>> Start Dataset section

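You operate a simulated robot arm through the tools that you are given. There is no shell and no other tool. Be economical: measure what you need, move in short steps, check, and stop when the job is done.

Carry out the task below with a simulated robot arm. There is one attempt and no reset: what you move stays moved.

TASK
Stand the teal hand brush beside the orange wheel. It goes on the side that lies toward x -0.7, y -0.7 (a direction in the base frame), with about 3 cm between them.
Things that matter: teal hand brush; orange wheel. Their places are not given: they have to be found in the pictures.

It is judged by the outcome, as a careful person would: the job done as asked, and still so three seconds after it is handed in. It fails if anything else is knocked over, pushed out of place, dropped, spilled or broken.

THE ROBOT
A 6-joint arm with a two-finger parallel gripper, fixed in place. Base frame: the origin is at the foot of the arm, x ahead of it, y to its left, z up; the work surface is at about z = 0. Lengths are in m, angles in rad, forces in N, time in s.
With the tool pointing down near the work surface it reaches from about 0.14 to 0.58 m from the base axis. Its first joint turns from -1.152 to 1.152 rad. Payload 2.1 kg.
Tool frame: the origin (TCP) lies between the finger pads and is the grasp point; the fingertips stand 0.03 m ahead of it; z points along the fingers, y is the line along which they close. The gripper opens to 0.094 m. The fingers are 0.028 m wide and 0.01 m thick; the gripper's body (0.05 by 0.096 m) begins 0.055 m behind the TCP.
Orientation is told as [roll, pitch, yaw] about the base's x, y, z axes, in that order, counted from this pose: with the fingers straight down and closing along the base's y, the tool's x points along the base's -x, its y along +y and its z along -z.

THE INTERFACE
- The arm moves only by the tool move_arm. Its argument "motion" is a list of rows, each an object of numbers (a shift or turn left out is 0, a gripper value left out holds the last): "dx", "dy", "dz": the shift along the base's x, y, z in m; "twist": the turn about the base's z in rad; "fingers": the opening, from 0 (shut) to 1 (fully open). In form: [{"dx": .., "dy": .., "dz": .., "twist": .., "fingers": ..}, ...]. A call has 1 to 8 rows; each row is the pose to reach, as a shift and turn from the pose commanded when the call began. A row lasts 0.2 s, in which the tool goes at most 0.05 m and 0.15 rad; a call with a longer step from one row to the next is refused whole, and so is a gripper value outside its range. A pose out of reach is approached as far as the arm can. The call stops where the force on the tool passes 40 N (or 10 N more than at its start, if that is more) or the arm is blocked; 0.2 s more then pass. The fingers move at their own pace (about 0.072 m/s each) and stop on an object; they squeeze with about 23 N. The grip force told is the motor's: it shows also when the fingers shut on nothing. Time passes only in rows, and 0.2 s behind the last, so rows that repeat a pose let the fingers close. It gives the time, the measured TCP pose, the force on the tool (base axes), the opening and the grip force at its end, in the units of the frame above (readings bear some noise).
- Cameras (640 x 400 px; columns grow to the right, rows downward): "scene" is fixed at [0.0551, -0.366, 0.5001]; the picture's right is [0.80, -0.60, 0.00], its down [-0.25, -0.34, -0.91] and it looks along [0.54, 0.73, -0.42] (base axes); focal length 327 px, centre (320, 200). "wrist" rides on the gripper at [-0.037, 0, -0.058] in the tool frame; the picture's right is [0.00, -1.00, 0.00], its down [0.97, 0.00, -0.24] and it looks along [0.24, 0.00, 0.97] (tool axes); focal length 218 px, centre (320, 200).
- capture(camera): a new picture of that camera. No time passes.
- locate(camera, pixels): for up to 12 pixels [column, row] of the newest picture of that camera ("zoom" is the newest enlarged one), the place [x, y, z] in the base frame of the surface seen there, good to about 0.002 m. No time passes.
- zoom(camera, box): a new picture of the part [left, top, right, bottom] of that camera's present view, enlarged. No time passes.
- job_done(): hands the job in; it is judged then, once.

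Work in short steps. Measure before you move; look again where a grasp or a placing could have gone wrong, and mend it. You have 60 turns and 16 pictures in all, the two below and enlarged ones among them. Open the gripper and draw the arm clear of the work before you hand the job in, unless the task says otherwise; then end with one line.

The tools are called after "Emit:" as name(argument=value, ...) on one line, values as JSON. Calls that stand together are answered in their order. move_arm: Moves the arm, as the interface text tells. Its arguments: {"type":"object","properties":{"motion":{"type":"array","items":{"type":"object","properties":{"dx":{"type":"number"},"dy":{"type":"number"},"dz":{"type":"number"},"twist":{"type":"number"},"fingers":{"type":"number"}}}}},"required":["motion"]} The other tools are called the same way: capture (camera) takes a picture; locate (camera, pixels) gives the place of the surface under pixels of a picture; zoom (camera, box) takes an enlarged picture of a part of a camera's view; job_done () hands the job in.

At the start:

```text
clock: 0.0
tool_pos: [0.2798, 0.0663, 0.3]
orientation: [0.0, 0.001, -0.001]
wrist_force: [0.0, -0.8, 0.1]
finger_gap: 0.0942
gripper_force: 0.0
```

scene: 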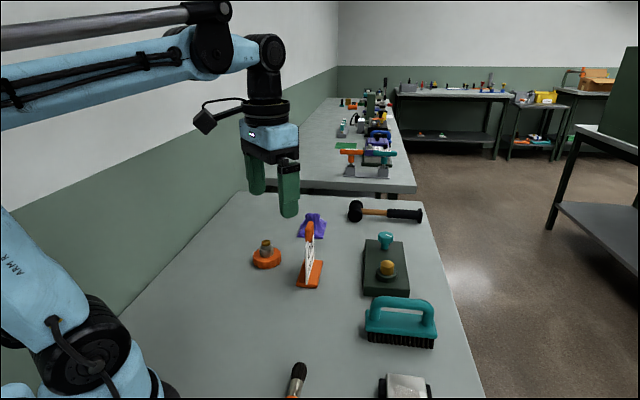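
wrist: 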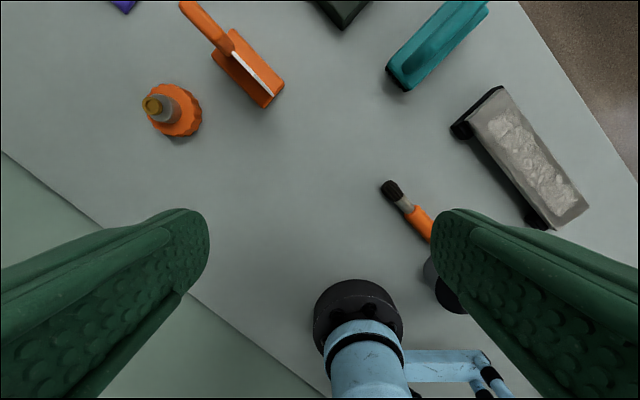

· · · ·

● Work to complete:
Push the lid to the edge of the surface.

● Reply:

>> End Dataset section

● Work to complete:
From the listing above, copy every line that includes the word "tools".

● Reply:
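You operate a simulated robot arm through the tools that you are given. There is no shell and no other tool. Be economical: measure what you need, move in short steps, check, and stop when the job is done.
The tools are called after "Emit:" as name(argument=value, ...) on one line, values as JSON. Calls that stand together are answered in their order. move_arm: Moves the arm, as the interface text tells. Its arguments: {"type":"object","properties":{"motion":{"type":"array","items":{"type":"object","properties":{"dx":{"type":"number"},"dy":{"type":"number"},"dz":{"type":"number"},"twist":{"type":"number"},"fingers":{"type":"number"}}}}},"required":["motion"]} The other tools are called the same way: capture (camera) takes a picture; locate (camera, pixels) gives the place of the surface under pixels of a picture; zoom (camera, box) takes an enlarged picture of a part of a camera's view; job_done () hands the job in.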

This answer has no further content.